◆ Given request
Return every line of the data below that includes the string "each".

◆ Supplied records
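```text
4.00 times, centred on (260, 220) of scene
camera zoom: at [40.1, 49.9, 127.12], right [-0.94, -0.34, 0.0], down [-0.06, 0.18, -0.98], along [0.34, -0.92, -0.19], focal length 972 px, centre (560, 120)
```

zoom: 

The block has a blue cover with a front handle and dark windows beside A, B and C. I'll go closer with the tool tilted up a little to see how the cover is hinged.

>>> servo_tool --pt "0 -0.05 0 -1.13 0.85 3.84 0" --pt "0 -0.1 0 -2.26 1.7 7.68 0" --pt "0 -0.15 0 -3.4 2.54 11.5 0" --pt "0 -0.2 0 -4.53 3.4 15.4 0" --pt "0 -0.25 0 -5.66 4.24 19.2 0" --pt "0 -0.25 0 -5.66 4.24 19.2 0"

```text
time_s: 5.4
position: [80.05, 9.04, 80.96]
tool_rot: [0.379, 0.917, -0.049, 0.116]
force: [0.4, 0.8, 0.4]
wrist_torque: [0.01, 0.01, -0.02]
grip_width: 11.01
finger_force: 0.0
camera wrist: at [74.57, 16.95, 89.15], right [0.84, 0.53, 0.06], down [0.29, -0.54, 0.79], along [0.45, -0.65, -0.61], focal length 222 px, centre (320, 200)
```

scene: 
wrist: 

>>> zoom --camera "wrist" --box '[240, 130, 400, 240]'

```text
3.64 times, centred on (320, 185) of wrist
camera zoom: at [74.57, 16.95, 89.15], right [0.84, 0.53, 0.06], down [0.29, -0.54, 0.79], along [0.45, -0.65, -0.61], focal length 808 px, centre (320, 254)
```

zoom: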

==

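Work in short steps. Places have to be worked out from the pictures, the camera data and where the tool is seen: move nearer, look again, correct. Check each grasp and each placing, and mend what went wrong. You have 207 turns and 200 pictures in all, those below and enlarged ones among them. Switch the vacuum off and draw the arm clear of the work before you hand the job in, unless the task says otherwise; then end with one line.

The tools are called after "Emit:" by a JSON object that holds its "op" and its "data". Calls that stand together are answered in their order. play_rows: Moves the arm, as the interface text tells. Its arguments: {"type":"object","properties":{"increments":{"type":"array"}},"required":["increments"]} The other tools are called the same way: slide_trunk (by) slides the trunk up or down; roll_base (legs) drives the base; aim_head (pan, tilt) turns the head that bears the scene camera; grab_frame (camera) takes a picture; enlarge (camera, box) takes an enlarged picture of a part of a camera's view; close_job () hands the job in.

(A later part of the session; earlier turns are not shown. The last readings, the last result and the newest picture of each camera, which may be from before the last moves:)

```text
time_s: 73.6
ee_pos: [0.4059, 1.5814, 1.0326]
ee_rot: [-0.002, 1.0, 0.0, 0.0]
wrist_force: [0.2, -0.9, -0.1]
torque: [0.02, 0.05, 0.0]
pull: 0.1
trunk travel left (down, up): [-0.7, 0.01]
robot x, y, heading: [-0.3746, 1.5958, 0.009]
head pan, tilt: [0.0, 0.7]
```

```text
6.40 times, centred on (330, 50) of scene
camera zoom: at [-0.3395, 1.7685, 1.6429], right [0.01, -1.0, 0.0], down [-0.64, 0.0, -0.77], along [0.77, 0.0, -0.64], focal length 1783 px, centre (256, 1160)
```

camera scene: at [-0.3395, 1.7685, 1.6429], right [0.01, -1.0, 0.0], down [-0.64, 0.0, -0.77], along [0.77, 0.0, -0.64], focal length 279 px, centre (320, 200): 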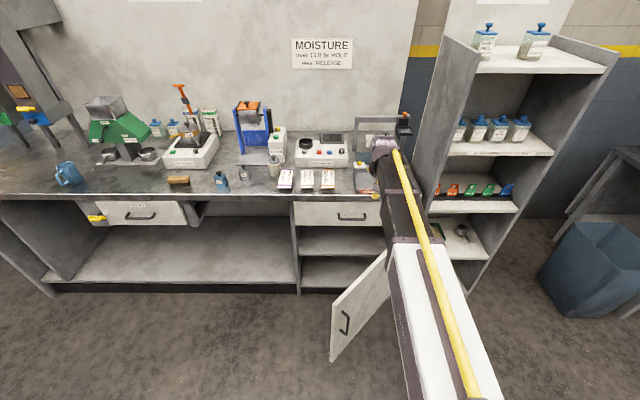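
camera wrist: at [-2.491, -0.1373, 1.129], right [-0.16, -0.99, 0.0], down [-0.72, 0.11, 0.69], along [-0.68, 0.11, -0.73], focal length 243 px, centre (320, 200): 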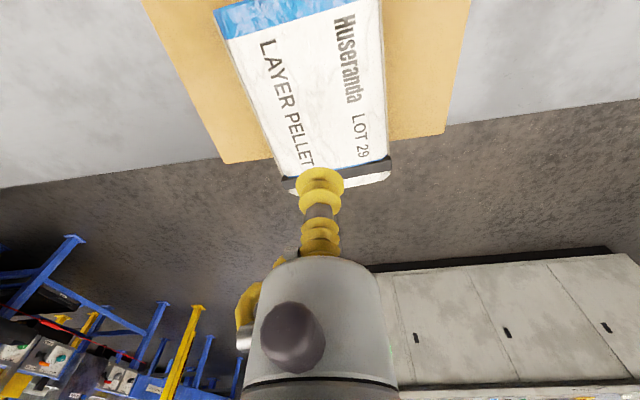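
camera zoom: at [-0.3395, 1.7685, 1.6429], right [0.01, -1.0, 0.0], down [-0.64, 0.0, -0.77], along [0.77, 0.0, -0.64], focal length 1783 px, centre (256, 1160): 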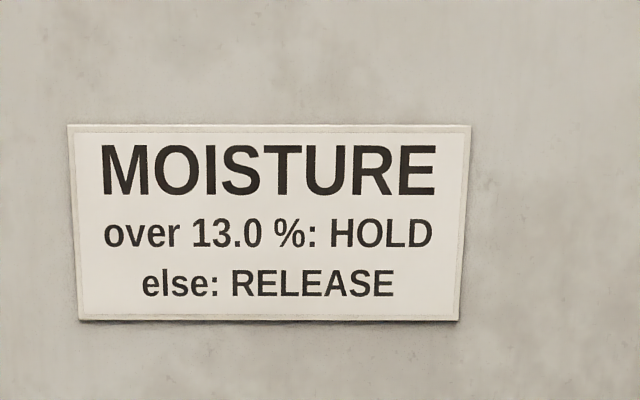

--

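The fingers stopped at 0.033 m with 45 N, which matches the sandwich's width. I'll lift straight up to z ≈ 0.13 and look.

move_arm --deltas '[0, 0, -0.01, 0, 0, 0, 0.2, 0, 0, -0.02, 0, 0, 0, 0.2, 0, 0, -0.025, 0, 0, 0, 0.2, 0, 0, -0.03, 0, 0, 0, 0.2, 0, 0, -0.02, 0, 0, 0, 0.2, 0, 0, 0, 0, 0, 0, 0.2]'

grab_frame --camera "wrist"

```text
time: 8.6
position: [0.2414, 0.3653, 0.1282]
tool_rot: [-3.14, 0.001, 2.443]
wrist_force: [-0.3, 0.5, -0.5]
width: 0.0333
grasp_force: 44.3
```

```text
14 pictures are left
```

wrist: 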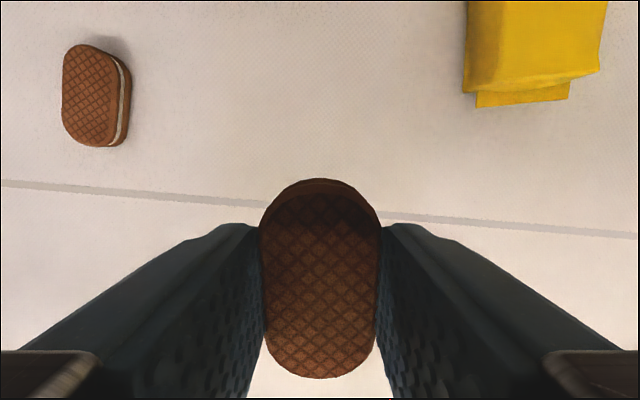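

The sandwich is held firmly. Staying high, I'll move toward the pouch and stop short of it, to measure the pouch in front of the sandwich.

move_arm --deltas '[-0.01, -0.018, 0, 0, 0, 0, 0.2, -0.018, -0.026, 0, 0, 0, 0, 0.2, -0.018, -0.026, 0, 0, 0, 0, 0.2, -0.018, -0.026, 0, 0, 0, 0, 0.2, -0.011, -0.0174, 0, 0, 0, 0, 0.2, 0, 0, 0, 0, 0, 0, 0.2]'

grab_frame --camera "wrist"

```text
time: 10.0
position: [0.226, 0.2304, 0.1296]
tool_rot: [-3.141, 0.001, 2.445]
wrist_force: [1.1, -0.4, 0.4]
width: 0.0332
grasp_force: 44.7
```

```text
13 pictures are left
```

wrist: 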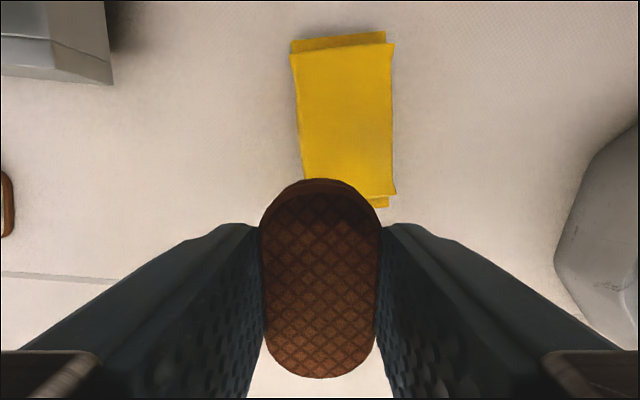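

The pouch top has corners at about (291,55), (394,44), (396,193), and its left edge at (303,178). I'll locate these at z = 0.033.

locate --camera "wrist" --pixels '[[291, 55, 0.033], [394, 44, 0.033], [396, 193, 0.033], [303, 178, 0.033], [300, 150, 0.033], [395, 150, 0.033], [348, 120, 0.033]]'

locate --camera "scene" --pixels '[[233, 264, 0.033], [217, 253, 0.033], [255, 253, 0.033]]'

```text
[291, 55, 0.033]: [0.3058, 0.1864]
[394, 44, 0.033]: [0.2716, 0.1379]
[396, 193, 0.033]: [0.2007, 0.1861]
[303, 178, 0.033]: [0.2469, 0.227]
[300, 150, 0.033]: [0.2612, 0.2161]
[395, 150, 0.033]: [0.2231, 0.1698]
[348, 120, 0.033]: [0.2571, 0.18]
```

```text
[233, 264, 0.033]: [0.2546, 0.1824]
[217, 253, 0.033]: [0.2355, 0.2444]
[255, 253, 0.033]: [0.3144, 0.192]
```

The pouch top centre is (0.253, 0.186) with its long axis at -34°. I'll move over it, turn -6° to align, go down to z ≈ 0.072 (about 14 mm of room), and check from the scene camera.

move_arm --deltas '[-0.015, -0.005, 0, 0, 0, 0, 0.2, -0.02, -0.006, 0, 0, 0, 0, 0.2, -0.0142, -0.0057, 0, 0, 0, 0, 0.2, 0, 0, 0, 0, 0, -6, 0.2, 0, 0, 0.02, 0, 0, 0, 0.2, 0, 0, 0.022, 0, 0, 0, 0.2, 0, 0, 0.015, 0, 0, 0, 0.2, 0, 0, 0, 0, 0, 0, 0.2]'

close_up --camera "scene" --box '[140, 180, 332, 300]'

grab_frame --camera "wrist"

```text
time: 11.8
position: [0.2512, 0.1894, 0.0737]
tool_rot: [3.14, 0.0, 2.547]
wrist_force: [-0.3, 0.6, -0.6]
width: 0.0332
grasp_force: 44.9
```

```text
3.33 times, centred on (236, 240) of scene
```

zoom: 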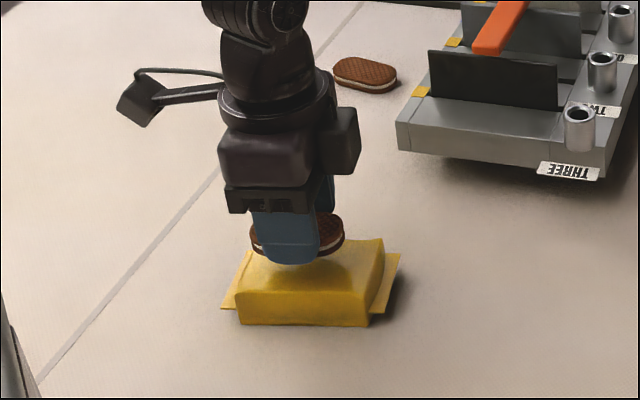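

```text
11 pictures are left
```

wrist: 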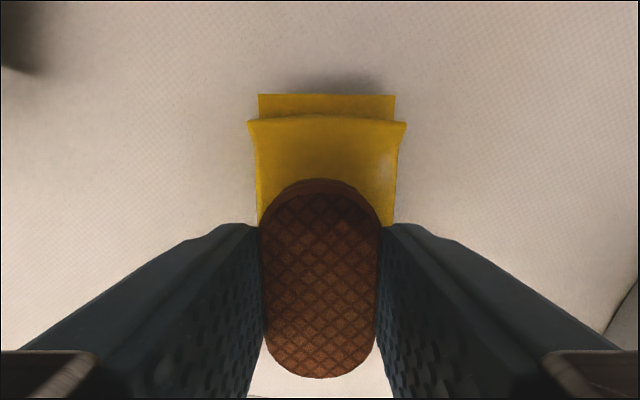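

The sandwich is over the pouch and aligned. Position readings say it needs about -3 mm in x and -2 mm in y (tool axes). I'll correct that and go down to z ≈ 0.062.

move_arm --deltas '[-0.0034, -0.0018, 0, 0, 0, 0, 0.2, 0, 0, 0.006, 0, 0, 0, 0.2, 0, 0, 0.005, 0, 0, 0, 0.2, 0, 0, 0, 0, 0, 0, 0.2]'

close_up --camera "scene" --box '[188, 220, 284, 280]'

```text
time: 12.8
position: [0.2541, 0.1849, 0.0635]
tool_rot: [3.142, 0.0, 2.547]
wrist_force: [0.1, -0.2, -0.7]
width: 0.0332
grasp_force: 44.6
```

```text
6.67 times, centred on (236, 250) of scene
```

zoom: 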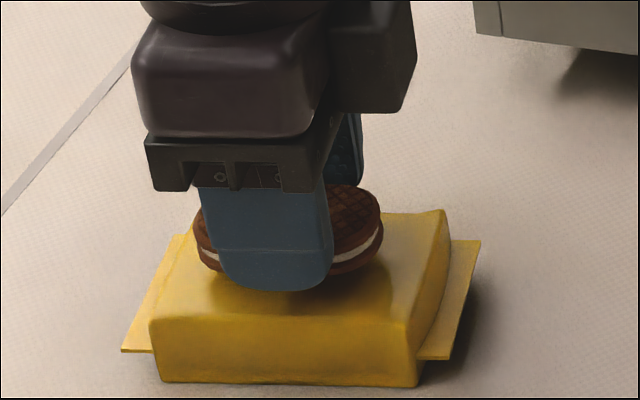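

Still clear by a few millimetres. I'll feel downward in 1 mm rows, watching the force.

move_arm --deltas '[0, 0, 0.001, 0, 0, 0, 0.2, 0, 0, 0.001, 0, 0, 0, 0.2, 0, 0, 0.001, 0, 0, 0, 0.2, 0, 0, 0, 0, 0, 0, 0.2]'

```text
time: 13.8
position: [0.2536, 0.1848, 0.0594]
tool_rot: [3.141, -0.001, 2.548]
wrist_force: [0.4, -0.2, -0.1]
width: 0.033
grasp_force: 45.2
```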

◆ Complete output
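Work in short steps. Places have to be worked out from the pictures, the camera data and where the tool is seen: move nearer, look again, correct. Check each grasp and each placing, and mend what went wrong. You have 207 turns and 200 pictures in all, those below and enlarged ones among them. Switch the vacuum off and draw the arm clear of the work before you hand the job in, unless the task says otherwise; then end with one line.
(A later part of the session; earlier turns are not shown. The last readings, the last result and the newest picture of each camera, which may be from before the last moves:)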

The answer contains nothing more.